Data shown
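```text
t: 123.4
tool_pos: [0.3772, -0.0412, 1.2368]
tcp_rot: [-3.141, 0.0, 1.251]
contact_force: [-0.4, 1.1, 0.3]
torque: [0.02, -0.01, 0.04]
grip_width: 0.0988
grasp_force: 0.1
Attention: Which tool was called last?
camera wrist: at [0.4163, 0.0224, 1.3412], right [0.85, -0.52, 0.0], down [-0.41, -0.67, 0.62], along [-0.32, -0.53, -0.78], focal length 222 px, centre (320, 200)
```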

Quoted text
I’ve been in the errors-as-values (like Rust and Haskell) camp for over a decade. But I think you need to go a bit beyond that philosophy (i.e. not just as a slogan) in order to truly unlock what treating errors as values can be like.
Errors as values are just values. Not any more complex than other values. But except in cases like `None | Error` (no regular value or an error) you at least double the work that you need to do. The thing about the “happy path” is that it’s just one channel of information. With errors you layer on one more channel.
I think that has lead me to be careful about treating errors in the same way I treat other kinds of values. Because simplifying errors down to just one value, like a string, simplifies the whole error channel. But how is error-as-string useful if you are using the code as a library and not just erroring out and letting the end-user/operator read it with their primate brain? Well that lead me to add variants, sum types for all the different error possibilities. Along with associated data like how this int was larger than some exected bound.
Already here I run into a sort of sub-error problem: only advertising what variants of an error that I can return from a function. It seems that this isn’t supported directly in Rust, which is what I was using at that time. So if I just advertise that I can return all the error variants (which is a soft lie) then I might have to deal with them downstream.

Direction A
Extract from the quoted text the words running from "I’ve been in" to "one more channel.".
Direction B
Extend the quoted text, starting right after its last sentence.

Task answer A
I’ve been in the errors-as-values (like Rust and Haskell) camp for over a decade. But I think you need to go a bit beyond that philosophy (i.e. not just as a slogan) in order to truly unlock what treating errors as values can be like.
Errors as values are just values. Not any more complex than other values. But except in cases like `None | Error` (no regular value or an error) you at least double the work that you need to do. The thing about the “happy path” is that it’s just one channel of information. With errors you layer on one more channel.

Task answer B
More expressive error values seem to both (1) burden the implementation (sub-errors) and (2) the clients who have to consume them.
So do I use less expressive errors so that they become easier to handle for client code?
Well it seems here that I’m still stuck treating errors as special values. Because I still seem hesitant to treat errors in their full generality as values. Think of a value:
1. It’s not just a single “atom”/scalar like an integer
2. It can be in a list or a dictionary/map or on a stack or some other data structure
3. It can be transformed with a map or reduce operation since you either want to transform the error or leave out some details
Maybe the library should provide a list of errors. But the client only cares about the last one. So it takes the head of the list. Maybe the library should provide a detailed error containing associated data about the bounds, expected and actual. But the client just cares about the error type and elides the rest.
Maybe this doesn’t seem useful for errors. But take the `Hurdle` type in the article. These are effectively a mandatory (product type) list of warnings. Maybe the client code only cares about five out of eight of them so he filters out the rest. Or he doesn’t care about them at all so he just ignores them.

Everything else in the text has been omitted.